▶ INSTRUCTION
Start at the first line of the material below and retype each line through the one containing "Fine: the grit", exactly.

### DATA BLOCK ###

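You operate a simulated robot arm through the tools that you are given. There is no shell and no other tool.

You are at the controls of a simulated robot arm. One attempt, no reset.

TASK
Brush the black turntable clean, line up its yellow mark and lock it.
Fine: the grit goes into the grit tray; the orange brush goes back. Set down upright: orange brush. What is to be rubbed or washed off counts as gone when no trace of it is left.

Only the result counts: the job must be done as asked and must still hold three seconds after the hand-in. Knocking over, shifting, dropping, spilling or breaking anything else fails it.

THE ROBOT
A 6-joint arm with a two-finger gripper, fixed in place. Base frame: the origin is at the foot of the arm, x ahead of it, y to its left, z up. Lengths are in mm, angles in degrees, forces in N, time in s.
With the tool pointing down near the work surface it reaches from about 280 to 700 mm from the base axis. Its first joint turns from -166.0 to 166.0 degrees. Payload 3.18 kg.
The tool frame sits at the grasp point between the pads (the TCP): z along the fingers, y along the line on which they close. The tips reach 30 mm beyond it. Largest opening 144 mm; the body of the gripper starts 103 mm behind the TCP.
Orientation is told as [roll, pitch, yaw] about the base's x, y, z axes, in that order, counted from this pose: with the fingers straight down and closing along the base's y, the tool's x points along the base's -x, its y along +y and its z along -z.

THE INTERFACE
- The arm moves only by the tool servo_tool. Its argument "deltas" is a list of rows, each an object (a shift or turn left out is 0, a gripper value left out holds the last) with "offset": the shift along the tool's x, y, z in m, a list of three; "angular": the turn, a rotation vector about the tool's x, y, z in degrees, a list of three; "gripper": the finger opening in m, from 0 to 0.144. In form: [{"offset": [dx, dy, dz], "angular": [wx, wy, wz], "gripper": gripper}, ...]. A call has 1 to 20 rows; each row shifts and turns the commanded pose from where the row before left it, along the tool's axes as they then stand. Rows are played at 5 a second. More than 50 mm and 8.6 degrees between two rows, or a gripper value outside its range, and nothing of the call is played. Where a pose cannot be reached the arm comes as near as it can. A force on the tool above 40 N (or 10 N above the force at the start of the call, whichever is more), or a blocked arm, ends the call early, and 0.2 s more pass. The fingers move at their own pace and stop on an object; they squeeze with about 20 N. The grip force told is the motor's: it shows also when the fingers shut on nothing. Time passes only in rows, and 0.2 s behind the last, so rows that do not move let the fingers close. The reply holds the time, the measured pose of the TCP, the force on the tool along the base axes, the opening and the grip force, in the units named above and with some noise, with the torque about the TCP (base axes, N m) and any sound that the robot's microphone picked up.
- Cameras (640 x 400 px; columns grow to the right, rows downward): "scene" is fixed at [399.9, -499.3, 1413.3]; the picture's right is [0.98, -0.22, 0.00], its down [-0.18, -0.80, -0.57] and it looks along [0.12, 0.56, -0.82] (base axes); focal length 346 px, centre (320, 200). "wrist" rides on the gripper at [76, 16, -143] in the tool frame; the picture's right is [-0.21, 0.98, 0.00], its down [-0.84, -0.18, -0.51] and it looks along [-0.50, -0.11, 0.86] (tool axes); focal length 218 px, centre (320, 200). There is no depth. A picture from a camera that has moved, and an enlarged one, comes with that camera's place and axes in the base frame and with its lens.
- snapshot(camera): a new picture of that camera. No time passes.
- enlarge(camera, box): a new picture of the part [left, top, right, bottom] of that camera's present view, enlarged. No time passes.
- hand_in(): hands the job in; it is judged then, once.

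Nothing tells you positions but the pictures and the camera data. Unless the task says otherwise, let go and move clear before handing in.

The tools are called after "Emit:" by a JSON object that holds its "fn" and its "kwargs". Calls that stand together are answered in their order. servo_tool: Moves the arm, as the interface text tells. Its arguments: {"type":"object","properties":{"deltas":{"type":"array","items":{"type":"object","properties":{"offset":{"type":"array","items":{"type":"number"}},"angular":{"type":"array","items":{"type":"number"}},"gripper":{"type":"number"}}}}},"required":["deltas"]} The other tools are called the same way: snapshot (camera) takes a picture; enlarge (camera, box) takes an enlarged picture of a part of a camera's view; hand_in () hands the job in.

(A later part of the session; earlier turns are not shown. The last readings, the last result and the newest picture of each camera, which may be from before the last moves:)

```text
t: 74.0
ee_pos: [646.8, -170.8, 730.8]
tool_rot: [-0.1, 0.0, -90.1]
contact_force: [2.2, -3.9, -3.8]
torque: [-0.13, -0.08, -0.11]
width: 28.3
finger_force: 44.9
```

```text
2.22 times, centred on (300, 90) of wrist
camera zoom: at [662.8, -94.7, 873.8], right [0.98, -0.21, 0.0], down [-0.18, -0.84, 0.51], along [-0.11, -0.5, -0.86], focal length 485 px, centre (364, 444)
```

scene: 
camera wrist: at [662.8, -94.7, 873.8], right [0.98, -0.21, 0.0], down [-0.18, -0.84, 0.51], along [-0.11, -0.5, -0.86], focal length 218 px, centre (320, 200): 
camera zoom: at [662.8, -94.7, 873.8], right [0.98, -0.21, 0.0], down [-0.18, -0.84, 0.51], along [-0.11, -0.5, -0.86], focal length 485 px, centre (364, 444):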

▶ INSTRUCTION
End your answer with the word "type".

###

▶ CORRECT ANSWER
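You operate a simulated robot arm through the tools that you are given. There is no shell and no other tool.

You are at the controls of a simulated robot arm. One attempt, no reset.

TASK
Brush the black turntable clean, line up its yellow mark and lock it.
Fine: the grit goes into the grit tray; the orange brush goes back. Set down upright: orange brush. What is to be rubbed or washed off counts as gone when no trace of it is left.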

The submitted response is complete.